Milhares de famílias se espalham pelas praias de Pernambuco e Alagoas todos os anos em busca de descanso, natureza e Sol. Ao longo de 130 km de litoral, encontra-se a Costa dos Corais, a maior unidade de preservação marinha do Brasil e também uma das maiores do mundo. Os recifes formam piscinas naturais de águas cristalinas, especialmente em cidades como Maragogi (AL) e Porto de Galinhas (PE), onde os turistas nadam e tiram fotos na presença de uma das maiores heranças culturais do país.
Mas os ventos não trazem boas notícias. A Costa dos Corais e seus recifes de quilômetros podem estar com os dias contados por causa das mudanças climáticas. Pressionados pelo aumento da temperatura da água e pelo estresse do calor, os recifes podem enfraquecer e morrer, prejudicando não apenas o turismo, mas também a segurança do litoral brasileiro contra catástrofes. E o pior é que essa mudança pode ser irreversível.
A morte dos recifes de corais de águas quentes é um dos possíveis pontos de não retorno (“tipping points”) descritos pelo Painel Intergovernamental de Mudanças Climáticas (IPCC) da ONU. Segundo o órgão, pontos de não retorno são “limiares críticos em um sistema que, quando ultrapassados, podem levar a uma mudança significativa no estado do sistema, geralmente com o entendimento de que essa mudança é irreversível”. Ou seja: o ponto de não retorno é o máximo que um sistema consegue aguentar antes de ceder.
De acordo com diversos estudos, há uma série de sistemas ecológicos no mundo sob o risco de atingirem pontos de não retorno. Isso inclui as geleiras do Ártico, o cinturão do Sahel na África, as monções asiáticas, o pergelissolo (ou “permafrost”) em países do Hemisfério Norte, as florestas boreais e tropicais e muito mais.
“Não tem volta. Então, por exemplo, a fauna, as florestas que poderiam existir no primeiro clima não poderiam resistir às condições de temperatura e precipitação no segundo. Deixamos de ter floresta para ter pastagem, deixamos de ter caatinga para ter deserto. Um ponto de não retorno é uma mudança abrupta, radical”, resume José Marengo, cientista peruano radicado no Brasil e coordenador geral de pesquisa e desenvolvimento do Centro Nacional de Monitoramento e Alerta Precoce de Desastres Naturais (CEMADEN).

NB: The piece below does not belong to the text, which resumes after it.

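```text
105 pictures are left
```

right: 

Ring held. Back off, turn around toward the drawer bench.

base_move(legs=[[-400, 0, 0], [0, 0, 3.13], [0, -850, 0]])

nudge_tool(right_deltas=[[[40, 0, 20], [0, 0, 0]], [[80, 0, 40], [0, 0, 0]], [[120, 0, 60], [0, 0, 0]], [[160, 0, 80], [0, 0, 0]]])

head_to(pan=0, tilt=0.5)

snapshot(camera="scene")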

A grande questão é que essas crises todas, em conjunto, produzem um futuro onde a sobrevivência humana fica cada vez mais difícil. “Mudanças tão abruptas e/ou irreversíveis são particularmente perigosas porque podem ocorrer em prazos curtos o suficiente para superar a capacidade das sociedades humanas de se adaptar às pressões ambientais. Como tal, os impactos de ultrapassar os pontos de inflexão climática seriam graves e generalizados, com consequências potencialmente catastróficas para os sistemas humanos e naturais”, afirma este artigo da Organização para a Cooperação e Desenvolvimento Econômico (OECD), órgão de cooperação internacional formado por 38 países.
Os corais brasileiros
Em 2023, pesquisadores da Universidade de Exeter mapearam 26 pontos de não retorno que são motivo de preocupação. Desses, cinco foram considerados críticos por estarem “mais próximos” de acontecer: o colapso dos corais de águas quentes, o degelo da cobertura glacial da Groenlândia, o degelo da cobertura glacial do oeste da Antártica, o degelo do permafrost no Hemisfério Norte e o colapso do giro subpolar, uma área de circulação oceânica ao norte do Atlântico.
Os recifes de corais têm um papel ecológico essencial, oferecendo abrigo e alimentos para cerca de 25% das espécies marinhas. Mas não é só isso: eles também atuam como uma proteção natural contra tempestades, erosões e ressacas causadas pelas ondas do mar.
De acordo com o estudo Oceano sem mistérios – Desvendando os recifes de corais, da Fundação Grupo Boticário, os recifes de coral areníticos e rochosos que cobrem aproximadamente 170 quilômetros quadrados na região Nordeste, entre o sul da Bahia e o Maranhão, produzem uma proteção costeira que vale o equivalente a R$ 160 bilhões.
Sem esses recifes, seria preciso construir infraestrutura convencional de proteção costeira, ou seja, quebra-mares, diques, muros e paredões. Essas estruturas, obviamente, teriam custo muito maior do que o de apenas proteger os recifes que já existem e que, além de proteção, geram riqueza: estima-se que eles tragam R$ 7 bilhões por ano em receitas com turismo, o que corresponde a cerca de 5% do PIB do setor no Brasil.